Gerechtshof Arnhem-Leeuwarden

Datum uitspraak
7 november 2023
Publicatiedatum
7 november 2023
Zaaknummer
200.323.979
Instantie
Gerechtshof Arnhem-Leeuwarden
Type
Uitspraak
Rechtsgebied
Civiel recht
Procedures
  • Hoger beroep
Vindplaatsen
  • Rechtspraak.nl
AI samenvatting door LexboostAutomatisch gegenereerd

Vordering tot verbod van executoriale verkoop van auto’s en proceskostenveroordeling

In deze zaak heeft het Gerechtshof Arnhem-Leeuwarden op 7 november 2023 uitspraak gedaan in hoger beroep. De appellant, vertegenwoordigd door advocaat mr. G.J. Hollema, had hoger beroep ingesteld tegen een vonnis van de voorzieningenrechter van de rechtbank Overijssel, dat op 3 februari 2023 was uitgesproken. De appellant had een betalingsregeling aangeboden aan de geïntimeerde, maar deze werd niet geaccepteerd, wat leidde tot de executoriale verkoop van twee auto’s van de appellant. De appellant vorderde een verbod op deze executoriale verkoop, maar de voorzieningenrechter wees deze vordering af en veroordeelde de appellant in de werkelijke proceskosten van de geïntimeerde, omdat er sprake was van misbruik van procesrecht.

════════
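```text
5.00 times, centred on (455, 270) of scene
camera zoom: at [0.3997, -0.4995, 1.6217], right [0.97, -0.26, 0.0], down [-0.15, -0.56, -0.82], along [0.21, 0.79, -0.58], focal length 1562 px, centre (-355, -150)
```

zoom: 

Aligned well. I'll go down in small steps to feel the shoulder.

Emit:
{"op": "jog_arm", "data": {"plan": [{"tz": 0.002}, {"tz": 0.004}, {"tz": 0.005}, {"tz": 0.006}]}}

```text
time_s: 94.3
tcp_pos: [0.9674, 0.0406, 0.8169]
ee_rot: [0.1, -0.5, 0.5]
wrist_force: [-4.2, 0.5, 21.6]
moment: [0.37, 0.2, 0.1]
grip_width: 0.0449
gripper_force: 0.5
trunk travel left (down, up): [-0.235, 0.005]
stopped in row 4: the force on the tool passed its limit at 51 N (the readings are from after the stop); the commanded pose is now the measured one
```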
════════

Het hof oordeelde dat de appellant in de proceskosten van de geïntimeerde werd veroordeeld, vastgesteld op basis van het liquidatietarief. Het hof concludeerde dat de appellant geen misbruik van executiebevoegdheid had aangetoond en dat de geïntimeerde een gerechtvaardigd belang had bij de executoriale verkoop. De appellant had de resterende vordering van de geïntimeerde begin februari 2023 voldaan, waardoor hij geen belang meer had bij zijn vordering tot verbod van de executoriale verkoop. Het hof volgde de voorzieningenrechter in de beslissing om de appellant te veroordelen in de proceskosten van de procedure in eerste aanleg, maar bepaalde dat elke partij zijn eigen kosten van de procedure in hoger beroep moest dragen. De uitspraak werd uitvoerbaar bij voorraad verklaard.

Uitspraak

GERECHTSHOF ARNHEM-LEEUWARDEN
locatie Arnhem, afdeling civiel
zaaknummer gerechtshof 200.323.979
zaaknummer rechtbank C/08/291636/ KG ZA 23/22
arrest van 7 november 2023
in de zaak van
[appellant]
die woont in [woonplaats]
die hoger beroep heeft ingesteld
en bij de rechtbank optrad als eiser
hierna: [appellant]
advocaat: mr. G.J. Hollema
tegen
de vereniging met volledige rechtsbevoegdheid
[geïntimeerde]
die is gevestigd in Nijmegen
en die optreedt als verweerster
hierna: [geïntimeerde]
advocaat: mr. M.J.M.C. Winkels

1.Het verloop van de procedure in hoger beroep

[appellant] heeft hoger beroep ingesteld tegen het vonnis in kort geding dat de voorzieningenrechter in de rechtbank Overijssel, zittingsplaats Almelo, op 3 februari 2023 tussen partijen heeft uitgesproken. Het procesverloop in hoger beroep blijkt uit:
  • de dagvaarding in hoger beroep;
  • de memorie van grieven;
  • de memorie van antwoord.

2.De kern van de zaak

2.1.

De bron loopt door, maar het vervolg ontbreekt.